DATA SHOWN:
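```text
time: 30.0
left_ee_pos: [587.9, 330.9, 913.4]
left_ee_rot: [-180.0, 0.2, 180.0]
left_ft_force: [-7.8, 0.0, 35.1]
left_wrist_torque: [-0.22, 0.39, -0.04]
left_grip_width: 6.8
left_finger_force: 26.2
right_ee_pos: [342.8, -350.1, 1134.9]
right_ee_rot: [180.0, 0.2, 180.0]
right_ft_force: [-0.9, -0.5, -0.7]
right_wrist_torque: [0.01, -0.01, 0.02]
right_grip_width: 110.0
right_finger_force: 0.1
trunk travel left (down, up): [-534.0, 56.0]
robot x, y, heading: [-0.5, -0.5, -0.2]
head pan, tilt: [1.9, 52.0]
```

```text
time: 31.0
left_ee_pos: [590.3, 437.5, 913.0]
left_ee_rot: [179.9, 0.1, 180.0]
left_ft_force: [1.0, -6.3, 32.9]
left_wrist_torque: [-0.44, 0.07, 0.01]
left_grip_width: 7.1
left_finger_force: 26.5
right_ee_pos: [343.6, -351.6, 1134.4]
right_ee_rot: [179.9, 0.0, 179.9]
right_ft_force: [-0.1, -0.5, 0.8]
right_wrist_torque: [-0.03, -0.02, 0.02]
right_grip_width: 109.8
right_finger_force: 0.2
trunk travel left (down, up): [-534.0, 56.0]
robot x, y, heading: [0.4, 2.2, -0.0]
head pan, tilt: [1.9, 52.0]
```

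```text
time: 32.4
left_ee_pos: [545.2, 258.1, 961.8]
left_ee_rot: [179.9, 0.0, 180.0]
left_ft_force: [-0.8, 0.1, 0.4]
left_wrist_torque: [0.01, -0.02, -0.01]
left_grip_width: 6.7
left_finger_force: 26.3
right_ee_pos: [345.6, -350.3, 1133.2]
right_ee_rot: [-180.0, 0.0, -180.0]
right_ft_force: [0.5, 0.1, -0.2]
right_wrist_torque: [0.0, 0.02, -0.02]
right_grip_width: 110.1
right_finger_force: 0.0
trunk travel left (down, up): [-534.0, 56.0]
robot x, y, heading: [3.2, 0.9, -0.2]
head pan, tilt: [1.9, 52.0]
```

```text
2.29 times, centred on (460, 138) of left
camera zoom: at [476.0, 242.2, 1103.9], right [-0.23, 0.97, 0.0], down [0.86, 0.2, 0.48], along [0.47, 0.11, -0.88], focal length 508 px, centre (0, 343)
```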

CHALLENGES:
1 > Copy the part of the reading passage from the words "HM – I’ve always" through the words "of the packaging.".
2 > Resume the reading passage where it left off.

READING PASSAGE:
Reprinted by permission. Original post 7/31/2015 by Optima Graphics.
“Before I finished reading the first answer, I was grinning as I realized how much fun it was working with Harold. You can hear his voice as he tells it the way it was. By the answer to the sixth question, I was laughing out loud for real. I hope you enjoy it as much as I did.“ — Gary Camarato
1. Tradeshow industry lore is that we all just fell into tradeshow and once you’re in you never leave. For many people that is certainly true. For others, they leave but a part of them remains. How did you get into the business?
HM – I’ve always been intrigued by creative advertising. Case in point… One time at the grocery store, I noticed that Lifesavers was celebrating their 75th anniversary by offering “for a limited time” the roll candy wrapped in its original packaging and artwork. It instantly reminded me of being a kid. I’m actually not a huge fan of the candy, but that afternoon I purchased an entire case. Because of the packaging.
After graduating school, I decided that I wanted to work in an advertising agency. Not sure I’d be good at it or if I’d even like it. But if someone asked me what I did for a living, I thought it’d be cool to say, “I work in advertising agency.” I soon found myself working as a junior copywriter at an ad agency in Alexandria, VA. It was a conservative, right leaning agency. Not my cup of tea but it was the only one willing to hire me with absolutely no experience. After a few months on the job, I was given the assignment to write a radio spot for the newly established Washington Times newspaper. The only instructions from my boss were, “This is a serious paper, Harold. Don’t write funny.” But I had a problem with that instruction. What if “funny” was the best way to communicate the client’s message? So I wrote funny. That afternoon, I presented to my boss what I felt was one of the best spots I’d written in my burgeoning copywriting career. After reading only few seconds, he stopped, looked at me with disgust and tossed my copy into the trashcan. In a loud, gravelly voice he barked out, “NO!” I couldn’t believe it! He hadn’t even read it! Without even thinking, my emotions kicked in and before I could contain myself, I blurted out, “F@%* YOU!” Basic Business Rule #1: NEVER say “F@%* YOU” to the boss. I was terminated immediately with extreme prejudice.

TASK RESPONSES:
1 >
HM – I’ve always been intrigued by creative advertising. Case in point… One time at the grocery store, I noticed that Lifesavers was celebrating their 75th anniversary by offering “for a limited time” the roll candy wrapped in its original packaging and artwork. It instantly reminded me of being a kid. I’m actually not a huge fan of the candy, but that afternoon I purchased an entire case. Because of the packaging.

2 >
A friend that I went to high school with thought this story quite humorous. He suggested I take my “Funny” to his dad’s place of business as they were looking for a personable salesperson. I asked what sort of business it was. He told me his dad owned a Custom Exhibit Shop. A what? He told me I should just stop by and check it out. I did. And I spent the next 30 years bringing my “Funny” to the trade show industry.
And who inspired you to grow into your Tradeshow career?
HM – Trick question. Impossible to narrow it down to a single person. Here are just a few…
My Dad – He was an architect. When I told him I, too, wanted to be an architect, he told me that if I liked design, and with my personality, I should get out from behind the desk and find a job that put me in direct, regular contact with clients.
Scott Walode – He hired me without knowing what my job would be. He simply said, “Move to New Jersey. We’ll figure it out when you get here.” I learned from Scott the difference between a good boss and a great boss. Scott was (is) a great boss. Funnest job I ever had. We never stopped laughing.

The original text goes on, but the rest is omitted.